Ten talented high school female students and their chaperones came to campus on July 18-19 for two days filled with pre-college workshops, tours and lab experiences. The students, chosen by the Long Island Latino Teachers Association (LILTA), are rising juniors and seniors from Central Islip, Brentwood and Bayshore schools.
For pre-college support, students attended an admissions workshop where they learned guidelines for choosing a college and information on the admissions process. They had a discussion solely for the college application personal essay. A financial aid workshop provided them with guidance on how to navigate the financial aid process and answers to the many questions they had.
“This program is important for these girls because they need help on how to go to college. They have the dream, but the support and guidance may not be there” said Vicky Meji, a teacher in the Central Islip School District and volunteer for LILTA.
Other activities included: a tour of the campus where they took pictures in front of University landmarks, a tour of the Melville Library where they learned about available tools and resources, and a Fake News presentation by the School of Journalism that taught them how to identify truthful information online. They also had a geosciences lesson as they explored the campus grounds while learning about the gardens, various lawns and wooded areas of the University.
“This trip has helped me prepare for college by informing me how I should narrow down what I want to do,” said Kamila Martinez, a junior from Brentwood High School. “The library tour was an amazing experience, as I was able to see all the great support offered to students here.”
“I loved the Fake News presentation, it was really interesting and funny,” said Rashel Nunez, a senior from Brentwood High School.
The variety of activities gave these students a college experience as well as the necessary information for their college career preparation.
“The process of getting to college is challenging, and I really like how the staff here have all been welcoming,” said Hilda Orama, a teacher in the Central Islip School District and volunteer for LILTA.
LILTA is a not-for-profit organization that advocates and provides education with a mission of increasing high school graduation rates and the pursuit of higher education degrees.

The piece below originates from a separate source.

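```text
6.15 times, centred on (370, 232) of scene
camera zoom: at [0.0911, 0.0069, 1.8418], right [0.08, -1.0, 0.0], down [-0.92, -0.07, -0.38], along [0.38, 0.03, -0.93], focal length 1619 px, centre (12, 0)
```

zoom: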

The following Stony Brook employees helped make this program a success: Judy Berhannan, Dean of Admissions; Erika Karp, Staff Assistant, School of Journalism; Gil Hanson, Distinguished Service Professor, Department of Geosciences; Lisa Socci, Senior Assistant Head of Public Services, Melville Library; Stephanie Rovello, Assistant Director of Scholarship and Customer Support Services, Office of Financial Aid and Scholarship Services.
The program was managed through the Office of Government and Community Relations and supported by the President’s Office Plan for Equity, Inclusion and Diversity.